A ce moment-là, les juifs ont été condamnés à la destruction, parce qu’ils avaient donné de la puissance à la kelipah et aux forces de l’ombre. C’est pourquoi la reine Esther, quand elle a entendu que Mardochée s’était revêtu d’un sac et de poussière, lui a envoyé demander par ‘Hatakh de quoi il s’agissait (mah zeh vé-al mah zeh) (Esther 4, 5). Cela signifie que pour annuler le décret, il leur fallait d’abord sortir du désespoir et de la mélancolie où ils étaient plongés, s’éveiller au repentir et se rattacher de nouveau à Dieu dont ils avaient dit autrefois : « C’est mon Dieu (zeh E-li) et je lui rends hommage » (Exode 15, 2). Ils devaient aussi accomplir à nouveau les Dix Paroles dont la Torah dit qu’elles étaient écrites des deux côtés (mi-zeh ou mi-zeh, Ibid. 32, 15), et de plus découvrir ce qui était caché dans leur intériorité, à savoir le mah (quoi), dont la valeur numérique est la même que celle de adam (« homme »), ainsi que celle du Tétragramme quand on écrit le détail de toutes les lettres (Zohar ‘Hadach Ruth 102b). Cela signifie qu’en se rattachant à la parcelle de divinité en eux au moyen de zeh (zeh E-li, c’est mon Dieu), ils pourraient s’éveiller de leur sommeil, et le salut arriverait. Ils mériteraient en outre une élévation spirituelle, évoquée par al mah zeh (la racine « al » signifie s’élever). En se rattachant au zeh et au al, ils s’élèveront et seront sauvés.
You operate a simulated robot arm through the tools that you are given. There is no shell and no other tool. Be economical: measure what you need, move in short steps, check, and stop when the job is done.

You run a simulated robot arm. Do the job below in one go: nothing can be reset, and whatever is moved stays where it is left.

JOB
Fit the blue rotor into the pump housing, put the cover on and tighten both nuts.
Là-dessus, Mardochée lui a raconté et kol acher karahou (tout ce qui lui était arrivé) (Esther 4, 7). ACHeR est formé des mêmes lettres que ROCH (la tête), KaRahou peut être compris comme évoquant KeRiRout (le refroidissement). Cela signifie qu’il lui a mandé que les benei Israël étaient arrivés à un tel désespoir que leur tête et leur cerveau s’étaient complètement refroidis et qu’ils étaient loin de Dieu, tout cela ayant été provoqué par KaRaou, à cause du premier KaRaou, qu’on rencontre dans la Torah à propos d’Amalek. En effet, Haman était descendant d’Amalek, à propos de qui il est écrit : « ACHeR KaRekha badérekh (qui t’a surpris [ce qu’on peut traduire par « refroidi » dans l’interprétation des Sages] en chemin) » (Deutéronome 25, 18). ACHeR, ce sont les lettres de ROCH (la tête), KaRekha est le même mot que KaRahou. Cette froideur (KeRirout) à conduit Israël à profiter du festin d’Assuérus.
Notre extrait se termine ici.